Glacier National Park is treasure chest for hikers looking for adventurous hiking experience with views of wonderful landscapes, crystal clear water of waterfalls, lakes, dense green forest with huge mountains standing in background along with glimpse of wild life. There are tons of trails that can be done with family/solo at Glacier National Park.
Drive the Going-To-The-Sun Road
One of the most popular thing to do at Glacier National Park is Driving the Going-To-The-Sun Road. This 50-mile scenic long road runs through the heart of park and connects the West Glacier and East Glacier. The drive itself is one of the biggest attractions of visiting Glacier National Park.
The road passes through multiple waterfalls, snow peaked mountains, valleys filled with dense greenery and wildflowers. There are many pullouts to stop and enjoy breath taking views and capture some memorable moments in pictures. There are many various hiking options along this road.
Where is Highline Trail in Glacier National Park?
The Highline Trail comes in to sight when you are driving on Going-To-The-Sun Road near the Logan Pass. Trail starts from Logan Pass and follows west side of Continental Divide over 30 miles to Goat Haunt in Canada. Highline Trail head is right across the street at Logan Pass Visitor center and Parking Lot.
We were driving through this road for two consecutive days exploring the park and sight of Highline trail was making us more tempted to attempt it. Finally, on the third day we decided to get on this trail. Logan Pass is extremely popular among visitors and hikers, so expect the parking lot and overflow parking to be full in early morning hours.

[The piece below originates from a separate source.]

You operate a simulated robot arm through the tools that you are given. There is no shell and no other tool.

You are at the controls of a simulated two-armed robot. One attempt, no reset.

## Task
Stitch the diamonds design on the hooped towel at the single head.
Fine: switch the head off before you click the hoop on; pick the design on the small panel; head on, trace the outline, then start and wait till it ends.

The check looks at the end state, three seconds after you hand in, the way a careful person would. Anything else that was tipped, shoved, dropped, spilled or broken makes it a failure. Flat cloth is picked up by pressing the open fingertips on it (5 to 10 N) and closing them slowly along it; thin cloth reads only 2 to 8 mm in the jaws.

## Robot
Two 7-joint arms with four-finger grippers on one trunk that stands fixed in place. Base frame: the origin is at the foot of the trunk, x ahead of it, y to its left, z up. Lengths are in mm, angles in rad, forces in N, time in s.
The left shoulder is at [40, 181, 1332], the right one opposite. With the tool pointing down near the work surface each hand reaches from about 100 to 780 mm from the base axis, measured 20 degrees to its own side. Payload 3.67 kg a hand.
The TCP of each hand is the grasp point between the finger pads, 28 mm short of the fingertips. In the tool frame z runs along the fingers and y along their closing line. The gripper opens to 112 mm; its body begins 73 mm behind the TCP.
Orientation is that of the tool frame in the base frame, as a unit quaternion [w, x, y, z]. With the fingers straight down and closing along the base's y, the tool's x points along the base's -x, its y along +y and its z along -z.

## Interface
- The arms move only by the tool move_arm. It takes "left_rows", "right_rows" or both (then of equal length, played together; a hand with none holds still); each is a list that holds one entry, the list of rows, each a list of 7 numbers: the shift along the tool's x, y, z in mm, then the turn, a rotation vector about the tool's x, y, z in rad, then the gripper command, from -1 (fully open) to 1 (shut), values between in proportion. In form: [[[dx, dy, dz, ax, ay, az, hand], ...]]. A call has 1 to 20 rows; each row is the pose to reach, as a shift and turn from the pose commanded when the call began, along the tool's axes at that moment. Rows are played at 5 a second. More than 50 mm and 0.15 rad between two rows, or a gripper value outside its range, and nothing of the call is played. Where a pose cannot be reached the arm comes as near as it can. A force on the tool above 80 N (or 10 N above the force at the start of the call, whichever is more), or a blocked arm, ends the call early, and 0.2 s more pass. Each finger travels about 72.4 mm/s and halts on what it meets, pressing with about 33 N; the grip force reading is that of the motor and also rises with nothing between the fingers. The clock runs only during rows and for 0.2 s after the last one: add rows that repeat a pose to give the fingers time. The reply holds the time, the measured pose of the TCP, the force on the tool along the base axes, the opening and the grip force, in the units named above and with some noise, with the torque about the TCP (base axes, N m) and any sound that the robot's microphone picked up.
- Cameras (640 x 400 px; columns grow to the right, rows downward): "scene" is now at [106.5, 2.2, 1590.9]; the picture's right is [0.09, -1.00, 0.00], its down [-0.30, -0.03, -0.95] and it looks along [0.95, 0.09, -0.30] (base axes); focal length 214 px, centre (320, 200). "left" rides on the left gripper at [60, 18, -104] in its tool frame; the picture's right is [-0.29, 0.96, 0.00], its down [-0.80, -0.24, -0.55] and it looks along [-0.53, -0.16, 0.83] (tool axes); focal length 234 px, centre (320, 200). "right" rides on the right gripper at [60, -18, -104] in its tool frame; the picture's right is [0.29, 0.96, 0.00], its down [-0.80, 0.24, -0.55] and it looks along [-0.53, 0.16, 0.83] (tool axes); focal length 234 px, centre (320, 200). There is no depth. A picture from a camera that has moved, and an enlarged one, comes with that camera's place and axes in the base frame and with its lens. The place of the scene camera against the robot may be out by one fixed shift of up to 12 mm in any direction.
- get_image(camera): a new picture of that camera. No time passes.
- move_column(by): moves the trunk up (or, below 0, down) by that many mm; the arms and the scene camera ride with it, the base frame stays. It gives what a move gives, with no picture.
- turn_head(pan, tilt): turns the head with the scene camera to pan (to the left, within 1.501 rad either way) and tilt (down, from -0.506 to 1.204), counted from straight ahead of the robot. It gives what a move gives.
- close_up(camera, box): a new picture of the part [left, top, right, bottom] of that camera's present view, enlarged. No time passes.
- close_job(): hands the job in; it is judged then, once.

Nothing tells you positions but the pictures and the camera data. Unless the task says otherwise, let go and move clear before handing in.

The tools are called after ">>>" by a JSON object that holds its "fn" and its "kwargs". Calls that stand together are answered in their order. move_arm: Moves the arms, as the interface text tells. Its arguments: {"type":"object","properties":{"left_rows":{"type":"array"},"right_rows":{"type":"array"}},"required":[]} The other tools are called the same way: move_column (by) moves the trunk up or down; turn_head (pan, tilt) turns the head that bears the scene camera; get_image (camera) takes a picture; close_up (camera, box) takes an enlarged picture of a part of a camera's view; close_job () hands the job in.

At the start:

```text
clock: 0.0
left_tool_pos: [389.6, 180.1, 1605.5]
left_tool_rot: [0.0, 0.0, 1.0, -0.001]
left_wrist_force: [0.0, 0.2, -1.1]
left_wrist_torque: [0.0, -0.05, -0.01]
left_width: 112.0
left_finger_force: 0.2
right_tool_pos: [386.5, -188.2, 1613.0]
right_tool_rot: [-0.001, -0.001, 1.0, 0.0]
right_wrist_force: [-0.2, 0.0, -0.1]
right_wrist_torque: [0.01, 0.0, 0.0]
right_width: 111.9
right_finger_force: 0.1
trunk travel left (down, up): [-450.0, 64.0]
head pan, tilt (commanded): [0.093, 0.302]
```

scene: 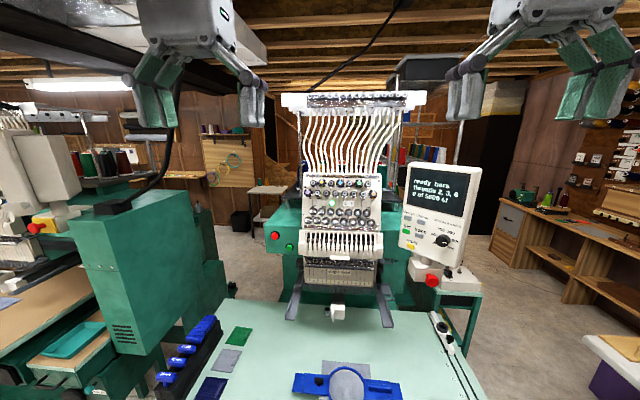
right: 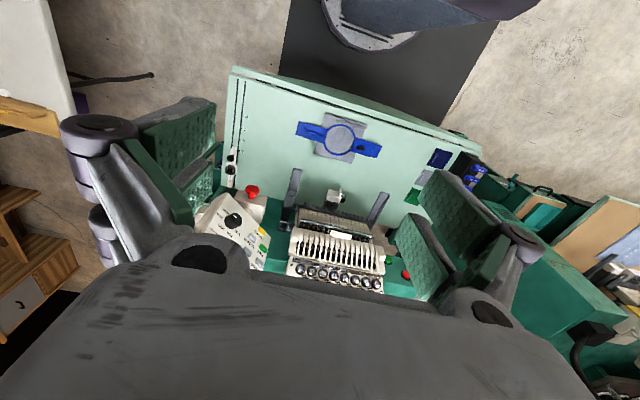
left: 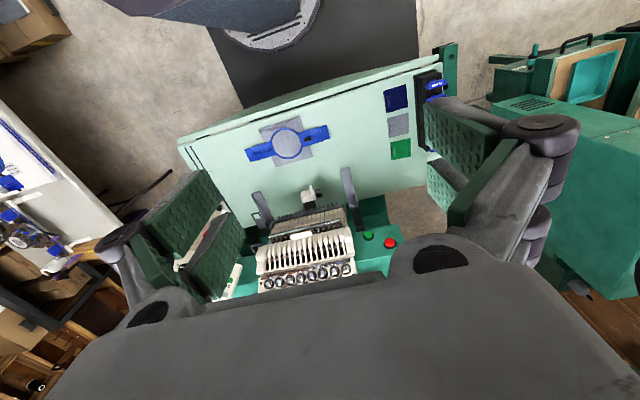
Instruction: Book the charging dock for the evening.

Always have some backup plan while visiting this beautiful park as parking issue may disrupt your plan and schedule. We were able to secure a parking spot in our second attempt at Logan Pass parking lot during late afternoon hours.
Need not to say we did not got parking spot earlier in the morning at 7.45 am as it got full. So, you can think of the excitement we had on getting a spot to park. We grabbed our hiking essentials and started for the hike.
Hiking the Highline Trail
Trail Feature: Alpine Meadows, Rocky Narrow Ledge next to steep drop
Trail head: Logan Pass Visitor Center/ Parking Lot.
Distance: 11.6 miles one-way (to GTTS Road -The Loop)
Total elevation gain: 1950 feet
Difficulty Level: Moderate
Best time to go: July-August
The Highline trail starts with green lush vegetation growing in the alpine meadows with beautiful colorful wildflowers. The trail drops some elevation in the starting. The view of twisting turning Going-To-The-Sun road across the Continental Divide and the huge mountain and valley is breath taking.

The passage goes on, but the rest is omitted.